NHS accused of muscular dystrophy neglect

By politics.co.uk staff

NHS patients with rare conditions like muscular dystrophy are not receiving the treatment they should, parliamentarians have said.

A report by John Walton out today criticises the NHS for not ensuring the 60,000 babies, children and adults in Britain with the inherited condition receive services to the quality they should.

It wants to see the appointment of a person responsible for improving services in each of the ten NHS specialised commissioning groups across the country.

Neuromuscular services should be recognised as specialised by the Department of Health, while clinical guidelines for muscular dystrophy should be published, it demands.

Lord Walton said: “Having specialised in neuromuscular conditions since the 1950s I have a personal interest in the level of health and social care services available to those living with these difficult conditions.

“Research and care have come a long way over the last five decades.

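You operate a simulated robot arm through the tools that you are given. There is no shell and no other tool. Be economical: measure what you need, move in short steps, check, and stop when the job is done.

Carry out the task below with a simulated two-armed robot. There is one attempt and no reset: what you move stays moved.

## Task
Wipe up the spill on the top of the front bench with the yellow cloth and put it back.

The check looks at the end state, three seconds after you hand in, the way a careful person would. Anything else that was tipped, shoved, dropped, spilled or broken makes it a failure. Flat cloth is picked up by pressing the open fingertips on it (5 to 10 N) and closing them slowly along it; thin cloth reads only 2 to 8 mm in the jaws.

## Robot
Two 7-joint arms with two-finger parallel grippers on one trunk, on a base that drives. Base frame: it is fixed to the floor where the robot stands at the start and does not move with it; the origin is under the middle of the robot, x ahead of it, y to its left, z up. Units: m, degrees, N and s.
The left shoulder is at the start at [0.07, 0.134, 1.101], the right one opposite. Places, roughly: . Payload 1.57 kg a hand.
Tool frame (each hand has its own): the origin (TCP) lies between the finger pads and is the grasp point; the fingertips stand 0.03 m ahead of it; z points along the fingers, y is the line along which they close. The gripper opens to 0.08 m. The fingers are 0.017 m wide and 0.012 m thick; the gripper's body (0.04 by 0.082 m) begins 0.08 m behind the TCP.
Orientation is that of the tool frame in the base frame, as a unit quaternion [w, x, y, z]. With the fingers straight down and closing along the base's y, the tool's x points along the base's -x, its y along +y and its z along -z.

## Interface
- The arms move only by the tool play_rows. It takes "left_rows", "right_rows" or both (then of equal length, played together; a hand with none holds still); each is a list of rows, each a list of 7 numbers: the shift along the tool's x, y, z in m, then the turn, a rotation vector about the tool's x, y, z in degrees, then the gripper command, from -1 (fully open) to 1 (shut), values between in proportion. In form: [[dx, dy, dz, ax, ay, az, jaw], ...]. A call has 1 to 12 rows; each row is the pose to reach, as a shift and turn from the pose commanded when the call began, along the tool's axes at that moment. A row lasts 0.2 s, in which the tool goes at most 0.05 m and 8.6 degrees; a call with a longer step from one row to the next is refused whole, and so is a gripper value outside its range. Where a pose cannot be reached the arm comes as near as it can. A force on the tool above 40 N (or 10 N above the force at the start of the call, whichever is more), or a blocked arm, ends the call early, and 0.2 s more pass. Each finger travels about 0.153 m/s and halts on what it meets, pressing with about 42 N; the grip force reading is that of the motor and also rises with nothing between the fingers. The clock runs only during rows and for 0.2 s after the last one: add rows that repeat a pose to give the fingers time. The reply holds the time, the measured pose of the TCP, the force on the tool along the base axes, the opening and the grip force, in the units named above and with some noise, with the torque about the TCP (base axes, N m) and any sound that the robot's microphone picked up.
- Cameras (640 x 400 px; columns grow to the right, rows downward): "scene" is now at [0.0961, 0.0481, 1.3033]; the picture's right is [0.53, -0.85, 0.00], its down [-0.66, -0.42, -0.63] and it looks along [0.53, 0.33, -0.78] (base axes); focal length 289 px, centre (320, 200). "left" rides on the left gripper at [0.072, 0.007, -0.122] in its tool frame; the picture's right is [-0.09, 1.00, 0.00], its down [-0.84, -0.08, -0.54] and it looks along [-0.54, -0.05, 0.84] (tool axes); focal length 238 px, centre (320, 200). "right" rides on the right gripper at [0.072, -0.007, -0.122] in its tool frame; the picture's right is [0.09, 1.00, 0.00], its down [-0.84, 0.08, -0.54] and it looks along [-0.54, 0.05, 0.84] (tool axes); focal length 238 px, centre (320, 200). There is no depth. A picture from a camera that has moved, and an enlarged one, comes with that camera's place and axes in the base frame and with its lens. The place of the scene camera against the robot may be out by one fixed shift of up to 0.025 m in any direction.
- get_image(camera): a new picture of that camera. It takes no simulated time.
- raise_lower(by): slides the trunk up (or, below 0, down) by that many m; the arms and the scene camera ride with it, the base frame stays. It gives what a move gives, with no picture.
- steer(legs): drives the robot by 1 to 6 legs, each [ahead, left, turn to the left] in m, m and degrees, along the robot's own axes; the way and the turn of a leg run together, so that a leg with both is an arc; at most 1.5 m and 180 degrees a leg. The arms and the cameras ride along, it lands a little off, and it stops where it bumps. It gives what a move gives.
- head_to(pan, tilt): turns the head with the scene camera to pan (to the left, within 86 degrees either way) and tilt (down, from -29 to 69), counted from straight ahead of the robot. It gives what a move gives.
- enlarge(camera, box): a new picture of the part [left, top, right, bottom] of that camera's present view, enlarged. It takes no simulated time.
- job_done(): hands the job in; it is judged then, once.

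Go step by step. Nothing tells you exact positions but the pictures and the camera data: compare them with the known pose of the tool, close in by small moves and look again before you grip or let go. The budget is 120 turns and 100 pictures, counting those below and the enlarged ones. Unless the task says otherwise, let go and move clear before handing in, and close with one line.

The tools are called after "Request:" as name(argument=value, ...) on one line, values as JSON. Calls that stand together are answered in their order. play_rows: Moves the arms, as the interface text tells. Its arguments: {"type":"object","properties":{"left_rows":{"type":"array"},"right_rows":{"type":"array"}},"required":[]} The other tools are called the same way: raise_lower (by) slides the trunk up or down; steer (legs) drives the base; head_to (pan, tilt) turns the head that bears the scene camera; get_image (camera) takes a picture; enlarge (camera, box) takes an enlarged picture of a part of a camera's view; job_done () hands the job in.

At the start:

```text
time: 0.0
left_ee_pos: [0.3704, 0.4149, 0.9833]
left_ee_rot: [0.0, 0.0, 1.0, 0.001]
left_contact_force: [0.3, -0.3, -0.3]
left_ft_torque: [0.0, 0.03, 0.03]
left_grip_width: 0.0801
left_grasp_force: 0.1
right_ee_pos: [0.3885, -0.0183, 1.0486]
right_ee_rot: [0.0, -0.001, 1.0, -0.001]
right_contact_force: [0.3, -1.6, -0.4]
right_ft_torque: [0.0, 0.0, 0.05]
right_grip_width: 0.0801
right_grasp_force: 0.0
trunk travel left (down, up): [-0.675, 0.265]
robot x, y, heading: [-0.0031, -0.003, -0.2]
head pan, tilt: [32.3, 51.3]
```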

However it is clear that this progress is not being widely transferred to these vulnerable patients.”

Neuromuscular conditions are characterised by the loss of muscle strength, progressive muscle wasting or nerve deterioration, according to the Muscular Dystrophy Campaign.

Its chairman Philip Butcher said: “I hope that the Walton Report will help to put pressure on the NHS to start providing the standard of care that these patients so dearly need and deserve.”